In the aftermath of United States v. Windsor, the Obama administration is adopting a generous position on the availability of federal benefits to married same-sex couples, as co-blogger Will Baude pointed out yesterday in a post on the IRS ruling regarding their federal tax status. So far, in contrast to their almost open resistance to Lawrence v. Texas, lower federal courts are also reading the decision expansively. Today, a district court in California granted summary judgment to a married lesbian veteran who was denied added disability benefits that would have been available if she had been married to a man, even though the denial did not rest on DOMA. The brief opinion is here.
The Department of Veterans Affairs had taken the position that Windsor struck down only DOMA, not the specific provision of federal law under which veterans’ benefits are determined and that independently defined a “spouse” as “a person of the opposite sex.” 38 U.S.C. Section 101 (c) . The law stood, said the VA, until Congress changed it or a court struck it down as unconstitutional. (The Bi-Partisan Legal Advisory Group withdrew its defense of litigation like this after Windsor.)

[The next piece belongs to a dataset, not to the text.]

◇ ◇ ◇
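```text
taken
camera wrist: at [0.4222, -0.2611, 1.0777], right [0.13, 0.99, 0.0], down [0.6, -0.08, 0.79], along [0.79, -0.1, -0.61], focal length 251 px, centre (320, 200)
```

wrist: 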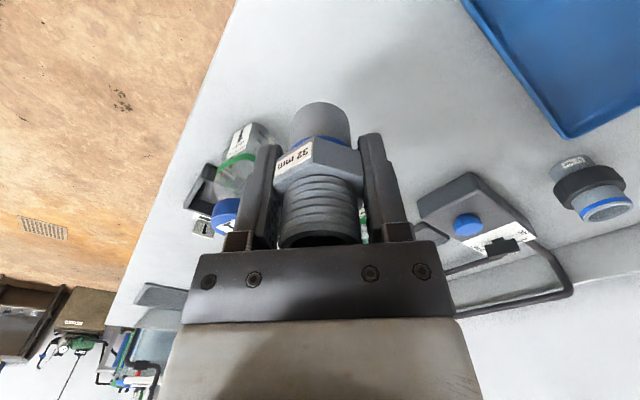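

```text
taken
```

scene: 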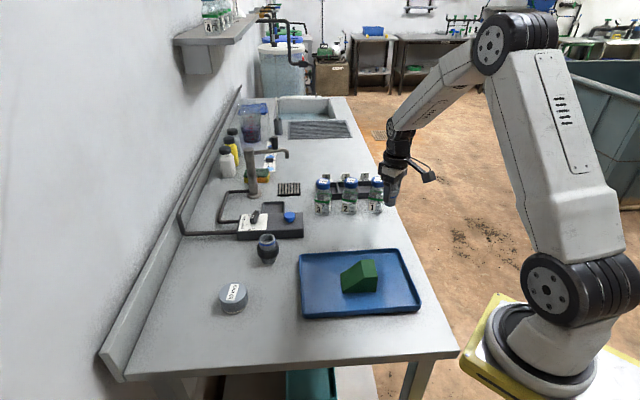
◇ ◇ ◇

The district judge determined that, in light of Windsor, Title 38′s limitation of benefits to opposite-sex spouses was not rationally related to the federal government’s interests in promoting gender equality, expanding veterans’ benefits, ensuring that servicemembers reach their maximum potential, promoting unit readiness and cohesion, or enhancing recruiting and retention.
Quite aside from its significance on the issue of same-sex marriage, one consequence of Windsor could be that federal courts are gradually accepting heightened scrutiny when it comes to discrimination against homosexuals. A second possibility is that, apart from increased skepticism of anti-gay discrimination, Windsor will lead to a further erosion of the (in)famously deferential rational-basis test as a free pass for legislation.